## TO DO
Work out the number of lines with the word "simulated" in the material below, then reply with that number only.
□ □ □ □ □
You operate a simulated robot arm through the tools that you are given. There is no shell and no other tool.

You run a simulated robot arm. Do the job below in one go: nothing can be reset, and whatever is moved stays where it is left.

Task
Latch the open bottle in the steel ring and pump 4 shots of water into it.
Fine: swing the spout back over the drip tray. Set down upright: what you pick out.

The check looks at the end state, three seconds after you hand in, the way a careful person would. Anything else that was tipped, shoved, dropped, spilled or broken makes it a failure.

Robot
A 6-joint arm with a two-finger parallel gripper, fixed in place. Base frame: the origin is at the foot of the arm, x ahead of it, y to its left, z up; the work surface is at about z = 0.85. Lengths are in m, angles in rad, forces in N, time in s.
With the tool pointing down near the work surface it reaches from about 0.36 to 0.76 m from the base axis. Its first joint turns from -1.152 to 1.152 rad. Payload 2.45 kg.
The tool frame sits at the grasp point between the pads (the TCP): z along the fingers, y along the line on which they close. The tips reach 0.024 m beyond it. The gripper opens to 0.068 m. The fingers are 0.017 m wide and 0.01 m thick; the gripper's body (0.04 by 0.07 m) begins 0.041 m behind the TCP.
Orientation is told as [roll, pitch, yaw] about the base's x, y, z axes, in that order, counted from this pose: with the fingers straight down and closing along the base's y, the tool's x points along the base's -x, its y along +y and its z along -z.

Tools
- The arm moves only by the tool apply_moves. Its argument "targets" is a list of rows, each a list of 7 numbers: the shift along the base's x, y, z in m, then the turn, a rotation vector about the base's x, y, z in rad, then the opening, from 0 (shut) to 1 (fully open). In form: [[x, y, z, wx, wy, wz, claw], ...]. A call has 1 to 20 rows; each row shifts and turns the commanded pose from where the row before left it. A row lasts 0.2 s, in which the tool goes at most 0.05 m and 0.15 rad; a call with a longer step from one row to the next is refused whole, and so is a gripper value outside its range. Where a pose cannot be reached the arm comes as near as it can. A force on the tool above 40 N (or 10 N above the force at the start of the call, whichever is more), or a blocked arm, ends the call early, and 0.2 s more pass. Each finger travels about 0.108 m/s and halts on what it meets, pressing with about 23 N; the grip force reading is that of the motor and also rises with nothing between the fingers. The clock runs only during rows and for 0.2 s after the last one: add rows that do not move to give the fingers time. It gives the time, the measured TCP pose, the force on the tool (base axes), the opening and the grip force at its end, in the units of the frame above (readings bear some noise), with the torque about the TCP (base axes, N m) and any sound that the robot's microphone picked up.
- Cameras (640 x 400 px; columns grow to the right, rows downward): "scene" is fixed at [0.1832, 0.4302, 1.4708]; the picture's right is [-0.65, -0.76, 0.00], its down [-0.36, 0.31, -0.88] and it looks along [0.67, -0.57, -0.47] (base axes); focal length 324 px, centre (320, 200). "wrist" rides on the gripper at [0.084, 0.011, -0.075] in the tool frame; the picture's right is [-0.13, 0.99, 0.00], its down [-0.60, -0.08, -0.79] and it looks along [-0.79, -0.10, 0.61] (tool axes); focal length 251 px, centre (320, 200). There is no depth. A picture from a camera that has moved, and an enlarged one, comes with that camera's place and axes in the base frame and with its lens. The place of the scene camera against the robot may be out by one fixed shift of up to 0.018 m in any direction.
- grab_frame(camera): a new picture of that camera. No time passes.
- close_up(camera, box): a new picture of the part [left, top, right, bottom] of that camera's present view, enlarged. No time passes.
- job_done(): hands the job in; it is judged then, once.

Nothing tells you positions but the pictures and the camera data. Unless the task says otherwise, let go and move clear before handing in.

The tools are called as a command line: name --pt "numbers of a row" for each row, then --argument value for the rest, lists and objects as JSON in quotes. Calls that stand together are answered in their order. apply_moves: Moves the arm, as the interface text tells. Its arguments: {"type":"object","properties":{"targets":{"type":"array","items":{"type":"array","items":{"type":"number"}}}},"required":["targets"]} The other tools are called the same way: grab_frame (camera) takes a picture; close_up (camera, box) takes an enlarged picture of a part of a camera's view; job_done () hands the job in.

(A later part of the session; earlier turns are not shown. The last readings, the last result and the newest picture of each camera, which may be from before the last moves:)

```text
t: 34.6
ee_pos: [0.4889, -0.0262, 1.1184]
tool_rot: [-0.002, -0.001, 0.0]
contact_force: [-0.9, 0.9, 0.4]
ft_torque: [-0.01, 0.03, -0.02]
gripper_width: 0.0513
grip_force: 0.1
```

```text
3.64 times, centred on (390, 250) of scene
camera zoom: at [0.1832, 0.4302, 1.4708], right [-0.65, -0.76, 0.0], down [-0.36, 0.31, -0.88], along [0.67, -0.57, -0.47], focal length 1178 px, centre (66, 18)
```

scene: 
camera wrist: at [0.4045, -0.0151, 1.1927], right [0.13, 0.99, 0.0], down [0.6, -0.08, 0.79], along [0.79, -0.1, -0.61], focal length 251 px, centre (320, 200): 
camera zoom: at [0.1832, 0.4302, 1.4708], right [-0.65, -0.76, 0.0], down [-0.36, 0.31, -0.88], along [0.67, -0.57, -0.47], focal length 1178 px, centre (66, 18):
□ □ □ □ □
## EXERCISE OUTPUT
2